### Provided passage
Being the formal marks of words of different parts of speech, word-building suffixes are also grammatically relevant. But grammar study is primarily concerned with grammatical, word-changing, or functional affixes, because they change the word according to its grammatical categories and serve to insert the word into an utterance.

The morphemic structure of the word can be analyzed in a linear way; for example, in the following way: underestimates - W= {[Pr +(R+L)]+Gr}, where W denotes the word, R the root, L the lexical suffix, Pr the prefix, and Gr the grammatical suffix.

IC-analysis, like many other ideas employed in the study of the morphemes, was developed by an American linguist, Leonard Bloomfield, and his followers within the framework of an approach known as Descriptive Linguistics (or, Structural Linguistics). Immediate constituents analysis in structural linguistics starts with lingual units of upper levels: for example, the immediate constituents of a composite sentence might be clauses, each clause in turn might have noun phrase and verb phrase as constituents, etc.; the analysis continues until the ultimate constituents – the morphemes – are reached.

### Data excerpt
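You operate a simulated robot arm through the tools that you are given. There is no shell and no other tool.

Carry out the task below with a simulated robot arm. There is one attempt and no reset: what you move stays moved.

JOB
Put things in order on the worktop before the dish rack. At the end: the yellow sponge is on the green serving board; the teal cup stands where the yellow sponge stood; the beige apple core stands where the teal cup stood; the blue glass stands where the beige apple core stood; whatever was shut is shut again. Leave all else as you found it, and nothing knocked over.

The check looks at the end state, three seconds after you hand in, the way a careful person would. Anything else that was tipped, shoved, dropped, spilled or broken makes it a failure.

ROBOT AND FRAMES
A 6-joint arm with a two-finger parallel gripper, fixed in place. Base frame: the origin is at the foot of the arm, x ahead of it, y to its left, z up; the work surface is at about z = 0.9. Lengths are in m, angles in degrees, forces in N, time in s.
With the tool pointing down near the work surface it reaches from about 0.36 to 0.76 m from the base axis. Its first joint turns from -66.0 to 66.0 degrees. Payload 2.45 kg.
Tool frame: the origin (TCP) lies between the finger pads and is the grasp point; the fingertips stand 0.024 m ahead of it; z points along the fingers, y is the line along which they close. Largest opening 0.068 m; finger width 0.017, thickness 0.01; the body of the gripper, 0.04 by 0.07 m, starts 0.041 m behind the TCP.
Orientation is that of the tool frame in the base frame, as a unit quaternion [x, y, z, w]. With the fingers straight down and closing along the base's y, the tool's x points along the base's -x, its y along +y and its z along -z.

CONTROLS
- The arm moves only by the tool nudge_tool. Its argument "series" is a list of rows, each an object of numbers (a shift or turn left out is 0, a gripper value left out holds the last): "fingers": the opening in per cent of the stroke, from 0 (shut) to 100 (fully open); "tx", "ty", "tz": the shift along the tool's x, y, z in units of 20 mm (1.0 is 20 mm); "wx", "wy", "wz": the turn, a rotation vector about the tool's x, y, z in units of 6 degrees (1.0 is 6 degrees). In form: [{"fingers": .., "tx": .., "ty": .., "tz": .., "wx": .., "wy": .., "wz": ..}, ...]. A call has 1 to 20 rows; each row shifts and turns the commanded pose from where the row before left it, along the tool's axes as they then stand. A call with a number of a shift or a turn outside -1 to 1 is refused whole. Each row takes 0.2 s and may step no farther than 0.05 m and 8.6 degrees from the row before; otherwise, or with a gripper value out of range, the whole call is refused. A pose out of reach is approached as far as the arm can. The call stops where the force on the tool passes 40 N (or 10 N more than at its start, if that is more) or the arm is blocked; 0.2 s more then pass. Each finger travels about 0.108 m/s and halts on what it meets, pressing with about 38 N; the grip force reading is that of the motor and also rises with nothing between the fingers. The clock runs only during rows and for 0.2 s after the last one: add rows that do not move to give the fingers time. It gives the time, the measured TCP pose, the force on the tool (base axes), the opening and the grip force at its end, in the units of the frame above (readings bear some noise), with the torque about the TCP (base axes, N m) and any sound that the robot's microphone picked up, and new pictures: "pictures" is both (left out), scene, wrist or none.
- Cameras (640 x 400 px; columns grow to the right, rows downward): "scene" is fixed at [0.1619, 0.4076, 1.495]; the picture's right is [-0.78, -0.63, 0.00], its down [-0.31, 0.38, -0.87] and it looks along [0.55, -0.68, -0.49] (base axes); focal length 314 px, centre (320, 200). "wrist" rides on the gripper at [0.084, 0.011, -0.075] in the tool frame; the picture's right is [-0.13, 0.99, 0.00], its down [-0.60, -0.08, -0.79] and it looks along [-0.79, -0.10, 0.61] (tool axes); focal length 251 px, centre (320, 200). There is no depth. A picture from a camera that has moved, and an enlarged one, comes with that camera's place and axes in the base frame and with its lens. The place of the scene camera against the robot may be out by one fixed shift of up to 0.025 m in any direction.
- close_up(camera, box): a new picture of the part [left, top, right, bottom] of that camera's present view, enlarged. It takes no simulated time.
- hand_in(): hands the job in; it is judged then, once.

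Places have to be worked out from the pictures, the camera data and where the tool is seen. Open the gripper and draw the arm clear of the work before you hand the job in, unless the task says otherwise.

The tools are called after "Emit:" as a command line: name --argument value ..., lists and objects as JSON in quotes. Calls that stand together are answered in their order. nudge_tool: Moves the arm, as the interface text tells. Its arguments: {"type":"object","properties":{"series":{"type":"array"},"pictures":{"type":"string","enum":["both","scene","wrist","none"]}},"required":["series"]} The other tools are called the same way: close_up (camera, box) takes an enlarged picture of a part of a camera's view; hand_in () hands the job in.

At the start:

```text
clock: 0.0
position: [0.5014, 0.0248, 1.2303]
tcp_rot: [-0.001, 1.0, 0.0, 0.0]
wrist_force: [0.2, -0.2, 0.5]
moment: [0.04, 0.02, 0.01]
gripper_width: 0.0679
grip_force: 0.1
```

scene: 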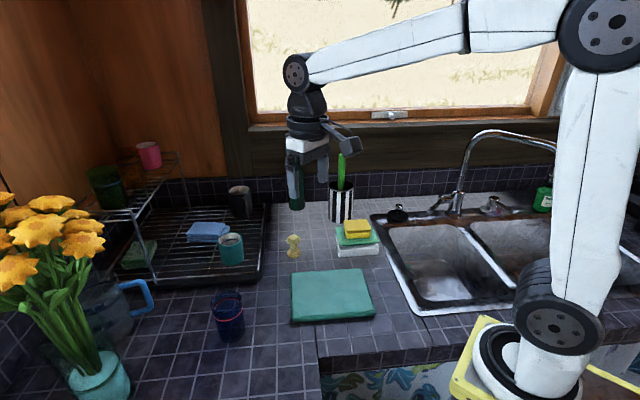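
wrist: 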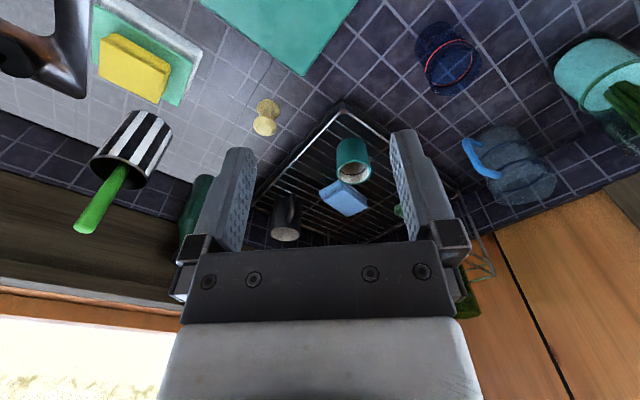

### Directions
1. Please copy out the portion of the provided passage from "Being the formal" to "the grammatical suffix." without changes.
2. Add the next paragraphs of the provided passage.

### Expected results
1.
Being the formal marks of words of different parts of speech, word-building suffixes are also grammatically relevant. But grammar study is primarily concerned with grammatical, word-changing, or functional affixes, because they change the word according to its grammatical categories and serve to insert the word into an utterance.

The morphemic structure of the word can be analyzed in a linear way; for example, in the following way: underestimates - W= {[Pr +(R+L)]+Gr}, where W denotes the word, R the root, L the lexical suffix, Pr the prefix, and Gr the grammatical suffix.

2.
Besides prefixes and suffixes, some other positional types of affix are distinguished in linguistics: for example, regular vowel interchange which takes place inside the root and transforms its meaning “from within” can be treated as an infix, e.g.: a lexical infix – blood – to bleed; a grammatical infix – tooth – teeth. Grammatical infixes are also defined as inner inflections as opposed to grammatical suffixes which are called outer inflections. Since infixation is not a productive (regular) means of word-building or word-changing in modern English, it is more often seen as partial suppletivity .Full suppletivity takes place when completely different roots are paradigmatically united, e.g.: go – went.

When studying morphemes, we should distinguish morphemes as generalized lingual units from their concrete manifestations, or variants in specific textual environments; variants of morphemes are called “ allo-morphs.

Initially, the so-called allo-emic theory was developed in phonetics: in phonetics, phonemes, as the generalized, invariant phonological units, are distinguished from their concrete realizations, the allophones. For example, one phoneme is pronounced in a different way in different environments, cf.: you [ju:] - you know [ju]; in Russian, vowels are also pronounced in a different way in stressed and unstressed syllables, cf.: д о м - д о мой. The same applies to the morpheme, which is a generalized unit, an invariant, and may be represented by different variants, allo-morphs, in different textual environments. For example, the morpheme of the plural, -(e)s, sounds differently after voiceless consonants (bats), voiced consonants and vowels (rooms), and after fricative and sibilant consonants (clashes). So, [s], [z], [iz], which are united by the same meaning (the grammatical meaning of the plural), are allo-morphs of the same morpheme, which is represented as -(e)s in written speech.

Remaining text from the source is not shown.